Alternative lenders to the rescue
Not all is bleak in the world of finance. For decades, alternative lenders have steadily increased the volume of credit extended to UK businesses, a trend that continues today. The global alternative lending market is projected to grow at a Compound Annual Growth Rate (CAGR) of over 20% throughout the next decade, positioning the sector as a critical resource for SMEs seeking finance beyond traditional banking channels.
As traditional banks remain highly conservative, alternative lenders are stepping up to ease the bottleneck, offering greater access to capital through more flexible and tailored solutions.
Why are alternative lenders gaining ground in a tight credit market?
The growing appeal of alternative lending lies in its fundamental differences from the rigid rules of high-street banks. Key advantages include:
- Deep pools of funding – Backed by investors seeking stronger returns, alternative lenders can approve more applications and provide funds quickly—often within days of receiving a request.
- Innovative credit analysis – Rather than relying solely on traditional credit scores, alternative lenders use technology-driven methods to analyse thousands of data points, uncovering collateral value and financial strengths that banks may overlook. This enables them to support businesses with less-than-perfect credit records or uneven trading performance.
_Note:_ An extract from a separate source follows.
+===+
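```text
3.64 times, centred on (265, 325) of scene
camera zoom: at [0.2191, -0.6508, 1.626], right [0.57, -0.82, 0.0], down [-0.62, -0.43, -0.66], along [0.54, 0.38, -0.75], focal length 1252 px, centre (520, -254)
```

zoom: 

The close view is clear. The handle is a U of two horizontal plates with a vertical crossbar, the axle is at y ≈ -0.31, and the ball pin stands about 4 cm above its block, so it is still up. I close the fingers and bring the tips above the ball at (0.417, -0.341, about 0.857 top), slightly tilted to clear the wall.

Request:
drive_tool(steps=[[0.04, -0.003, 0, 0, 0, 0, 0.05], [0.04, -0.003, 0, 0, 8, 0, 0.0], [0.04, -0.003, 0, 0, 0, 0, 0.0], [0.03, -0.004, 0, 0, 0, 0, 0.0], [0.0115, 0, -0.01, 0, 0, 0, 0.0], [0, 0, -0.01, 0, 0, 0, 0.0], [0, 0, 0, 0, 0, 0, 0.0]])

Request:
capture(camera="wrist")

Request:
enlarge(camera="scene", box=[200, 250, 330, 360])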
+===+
- Fewer restrictive covenants – As banks continue to use restrictions to limit their exposure to the SME sector, alternative lenders typically impose minimal conditions. Business owners retain greater freedom in how funds are used and, depending on the product chosen, may avoid onerous monthly or quarterly reporting requirements.
Decoding alternative lending options
Moving away from rigid, fixed-term business loans, alternative lenders offer a range of finance solutions designed for flexibility:
- Invoice financing: This flexible finance solution helps businesses unlock cash tied up in unpaid invoices without incurring debt. You receive up to 90 % of the invoice value (minus a small fee) within 24 hours. With minimal loan covenants, this funding solution provides the business with heightened control of the facility and how funds are utilized. Providers handle credit management and collections. Once your customer pays the invoice in full to the lender, the remaining balance owed is transferred to you.
- Invoice discounting: Like invoice financing, this funding arrangement enables businesses to unlock the cash tied up in unpaid invoices by receiving up to 90% of the invoice value, typically within 24 hours. The business maintains control over collections, customer relationships and credit control. When your customer pays the invoice the lender sends the remainder owing. Minimal covenants provide flexibility and optimum control of the facility.
- Bad debt protection: Not being able to collect payment for goods or services already supplied can have a serious and detrimental impact on your business. Bad debt protection gives you the confidence of knowing that you will receive payment for invoices due from your customers in the event of non-payment, thus protecting your longer-term cashflow.
Conclusion
In today’s unpredictable financial climate, SMEs must remain agile. Alternative lenders can offer the difference between surviving and thriving by providing flexible solutions designed to unlock working capital quickly.
For SMEs struggling with bank restrictions, the message is clear: think beyond traditional lenders. Alternative lenders are ready to partner with you, offering easier qualification criteria, faster approvals, and tailored funding solutions that support both resilience and growth.
Contact us to increase access to business credit with flexible alternative lending options.
Key Takeaways
- A significant number of SMEs started or increased their use of credit in 2024 to support day-to-day operations and fuel growth.
- Many of these businesses struggle to secure approvals from traditional sources as high-street banks continue to impose tight lending criteria. Alternative lenders are gaining ground, offering higher approval rates, faster turnaround times, and flexible terms.
- Partnering with a alternative lender provider can give SMEs the resources they need to grow, even in uncertain markets.